### Exercise description
Look for the string "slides" in every line, and copy each line that has it.

### Supplied data
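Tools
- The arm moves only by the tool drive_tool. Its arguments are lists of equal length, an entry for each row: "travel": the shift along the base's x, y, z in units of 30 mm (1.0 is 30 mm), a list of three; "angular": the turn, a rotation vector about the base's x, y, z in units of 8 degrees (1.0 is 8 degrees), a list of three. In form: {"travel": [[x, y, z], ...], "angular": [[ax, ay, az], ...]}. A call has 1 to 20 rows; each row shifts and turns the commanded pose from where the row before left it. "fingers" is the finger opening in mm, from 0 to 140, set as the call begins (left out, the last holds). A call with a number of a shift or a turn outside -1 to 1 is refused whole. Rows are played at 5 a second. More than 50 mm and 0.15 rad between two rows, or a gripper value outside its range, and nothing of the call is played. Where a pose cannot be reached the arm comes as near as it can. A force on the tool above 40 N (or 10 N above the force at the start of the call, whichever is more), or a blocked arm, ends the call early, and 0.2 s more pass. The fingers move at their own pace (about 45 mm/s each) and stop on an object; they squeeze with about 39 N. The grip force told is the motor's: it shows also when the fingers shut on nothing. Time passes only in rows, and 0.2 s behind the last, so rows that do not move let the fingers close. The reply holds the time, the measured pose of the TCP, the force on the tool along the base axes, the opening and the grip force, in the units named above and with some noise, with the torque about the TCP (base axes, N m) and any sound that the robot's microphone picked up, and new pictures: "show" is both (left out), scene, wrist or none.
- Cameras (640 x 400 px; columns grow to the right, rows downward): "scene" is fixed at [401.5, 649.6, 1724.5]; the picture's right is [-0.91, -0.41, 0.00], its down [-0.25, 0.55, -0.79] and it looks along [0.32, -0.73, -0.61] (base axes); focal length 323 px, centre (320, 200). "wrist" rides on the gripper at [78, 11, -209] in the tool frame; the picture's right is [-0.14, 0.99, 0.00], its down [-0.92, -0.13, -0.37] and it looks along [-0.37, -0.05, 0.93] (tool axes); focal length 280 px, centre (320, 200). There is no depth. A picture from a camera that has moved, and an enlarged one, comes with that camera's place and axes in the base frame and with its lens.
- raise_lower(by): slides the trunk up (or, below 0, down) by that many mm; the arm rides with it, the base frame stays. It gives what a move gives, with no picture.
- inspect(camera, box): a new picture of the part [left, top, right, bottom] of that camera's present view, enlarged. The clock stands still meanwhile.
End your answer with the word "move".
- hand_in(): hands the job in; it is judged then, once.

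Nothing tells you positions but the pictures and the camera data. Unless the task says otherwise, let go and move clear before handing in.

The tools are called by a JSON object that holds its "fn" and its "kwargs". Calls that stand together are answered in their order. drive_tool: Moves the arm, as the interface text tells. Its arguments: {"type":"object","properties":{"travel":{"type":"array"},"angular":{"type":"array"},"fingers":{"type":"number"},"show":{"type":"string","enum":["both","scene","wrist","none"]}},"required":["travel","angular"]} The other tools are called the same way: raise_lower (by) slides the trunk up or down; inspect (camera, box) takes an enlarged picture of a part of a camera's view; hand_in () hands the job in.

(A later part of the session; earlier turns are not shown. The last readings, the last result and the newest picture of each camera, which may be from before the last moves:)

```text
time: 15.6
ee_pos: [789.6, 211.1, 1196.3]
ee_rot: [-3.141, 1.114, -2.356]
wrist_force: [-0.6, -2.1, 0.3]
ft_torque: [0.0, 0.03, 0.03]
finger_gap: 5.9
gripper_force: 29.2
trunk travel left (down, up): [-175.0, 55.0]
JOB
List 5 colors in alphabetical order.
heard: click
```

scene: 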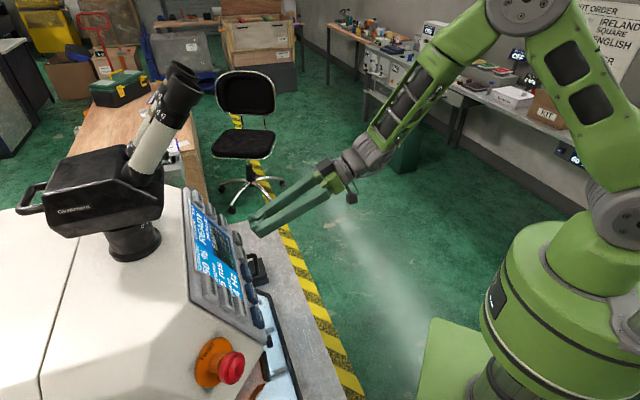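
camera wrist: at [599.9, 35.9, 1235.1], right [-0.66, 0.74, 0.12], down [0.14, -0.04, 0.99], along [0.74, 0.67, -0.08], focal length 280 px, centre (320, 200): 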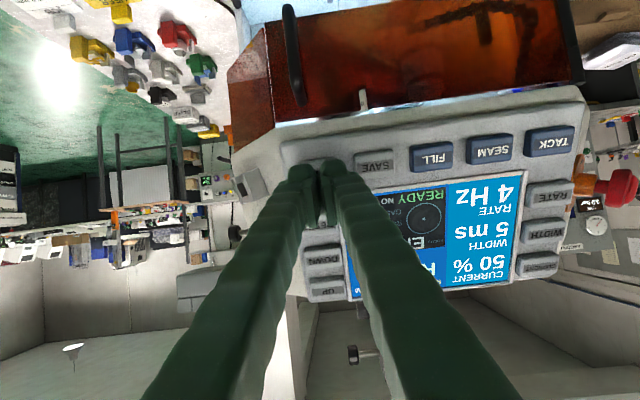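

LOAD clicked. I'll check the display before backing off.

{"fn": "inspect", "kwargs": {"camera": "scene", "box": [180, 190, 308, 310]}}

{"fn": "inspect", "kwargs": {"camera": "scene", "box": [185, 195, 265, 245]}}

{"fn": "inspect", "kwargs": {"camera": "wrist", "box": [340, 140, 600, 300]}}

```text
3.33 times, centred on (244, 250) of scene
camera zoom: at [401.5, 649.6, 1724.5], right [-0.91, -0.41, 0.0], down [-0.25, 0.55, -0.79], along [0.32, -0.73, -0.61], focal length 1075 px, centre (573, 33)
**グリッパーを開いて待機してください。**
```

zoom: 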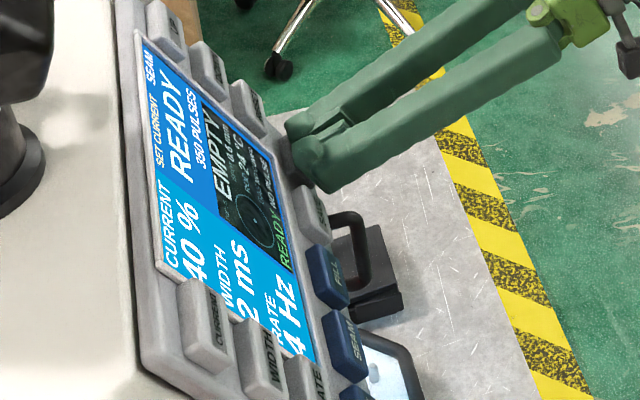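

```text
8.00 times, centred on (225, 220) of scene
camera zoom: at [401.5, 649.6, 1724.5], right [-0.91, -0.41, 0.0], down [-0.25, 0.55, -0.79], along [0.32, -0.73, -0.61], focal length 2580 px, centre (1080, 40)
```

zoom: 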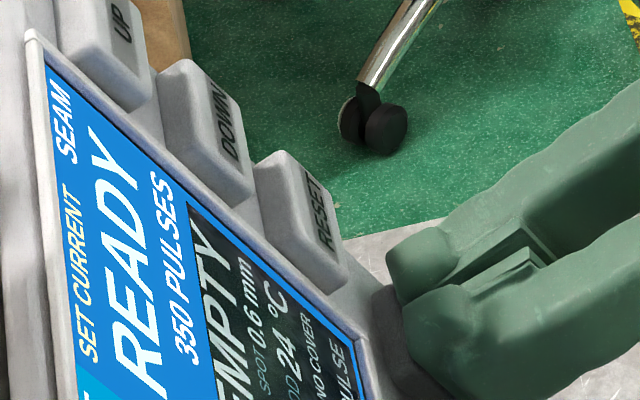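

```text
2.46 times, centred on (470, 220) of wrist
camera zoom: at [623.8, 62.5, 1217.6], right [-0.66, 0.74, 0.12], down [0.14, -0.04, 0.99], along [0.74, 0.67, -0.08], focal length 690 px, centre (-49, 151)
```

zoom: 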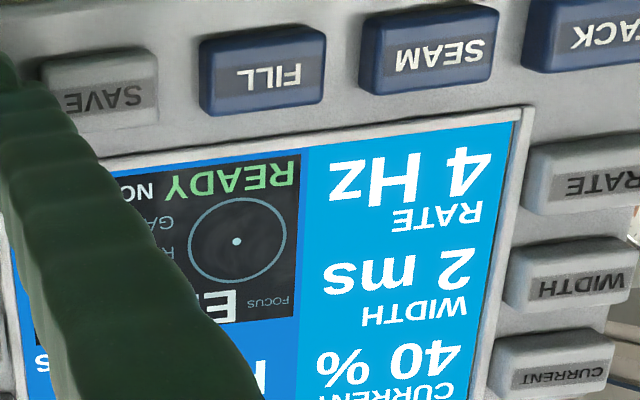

### Solution for this exercise
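- raise_lower(by): slides the trunk up (or, below 0, down) by that many mm; the arm rides with it, the base frame stays. It gives what a move gives, with no picture.
The tools are called by a JSON object that holds its "fn" and its "kwargs". Calls that stand together are answered in their order. drive_tool: Moves the arm, as the interface text tells. Its arguments: {"type":"object","properties":{"travel":{"type":"array"},"angular":{"type":"array"},"fingers":{"type":"number"},"show":{"type":"string","enum":["both","scene","wrist","none"]}},"required":["travel","angular"]} The other tools are called the same way: raise_lower (by) slides the trunk up or down; inspect (camera, box) takes an enlarged picture of a part of a camera's view; hand_in () hands the job in.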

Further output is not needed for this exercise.